A deal of this size would secure Italy about 10% of the 80 billion euros the U.S. company is looking to spend over the next decade in Europe on cutting-edge manufacturing capacity to help avoid future shortages of semiconductor chips.
Sources had previously told Reuters that the investment size was in a 4 billion to 8 billion euro range.
As part of this plan Germany, the European Union’s largest economy, is in the lead to land Intel’s planned European ‘megafab’ plant, although France remains in the running, Reuters reported in October.
Intel declined to comment on Thursday on the talks or the size of an investment it might make, adding that it has not announced any changes to its plans.
Chipmakers are scrambling to boost output after explosive demand for consumer electronics such as smartphones and computers resulting from the work-from-home trend during the COVID-19 pandemic led.
Meanwhile EU countries, where many jobs still rely on industries such as automobile manufacturing, are eager to reduce their dependence on semiconductor supplies from China and the United States after recent supply chain problems.
The proposed Italian factory would be an advanced packaging plant using innovative technologies to weave full chips.
Intel and the Italian government of Prime Minister Mario Draghi are discussing an overall investment of $9 billion over 10 years from when construction begins, the sources said.
Negotiations are complex and Rome wants Intel to clarify its plans for Italy before formalising a package of favourable conditions, especially on jobs and energy costs, they added.

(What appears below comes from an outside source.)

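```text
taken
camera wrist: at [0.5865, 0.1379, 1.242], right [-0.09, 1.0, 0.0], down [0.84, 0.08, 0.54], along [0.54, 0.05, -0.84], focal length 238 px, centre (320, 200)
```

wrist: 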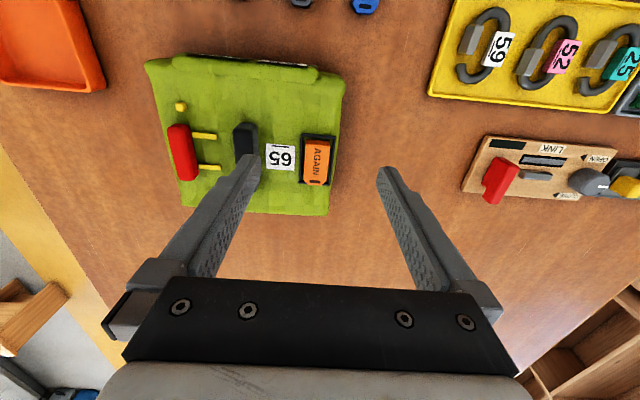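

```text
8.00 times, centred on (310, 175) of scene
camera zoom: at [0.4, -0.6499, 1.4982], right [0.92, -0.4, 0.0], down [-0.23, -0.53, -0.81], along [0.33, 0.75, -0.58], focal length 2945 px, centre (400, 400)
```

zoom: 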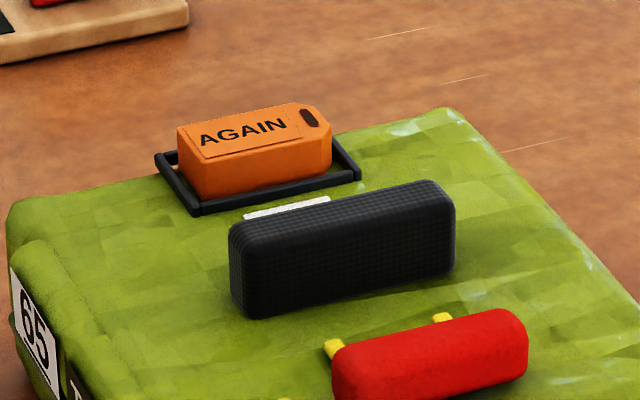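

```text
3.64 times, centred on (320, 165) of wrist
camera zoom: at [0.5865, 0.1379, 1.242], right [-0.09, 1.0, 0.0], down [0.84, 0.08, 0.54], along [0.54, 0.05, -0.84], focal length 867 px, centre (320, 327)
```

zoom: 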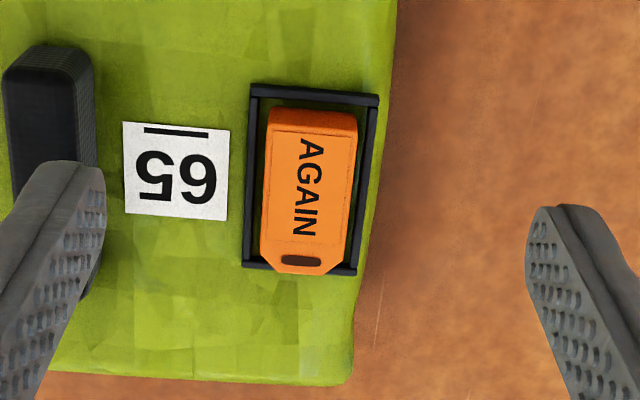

If Rome and Intel clinch a deal, they will then proceed with the choice of a site for the plant, the sources said.
However its CEO Pat Gelsinger earlier this month said he hoped to announce the locations of new chip plants in the United States and Europe early next year.
In April, the Italian government used anti-takeover legislation to block a planned sale of a controlling stake in a local semiconductor equipment maker to China’s Shenzhen Invenland Holdings Co. Ltd.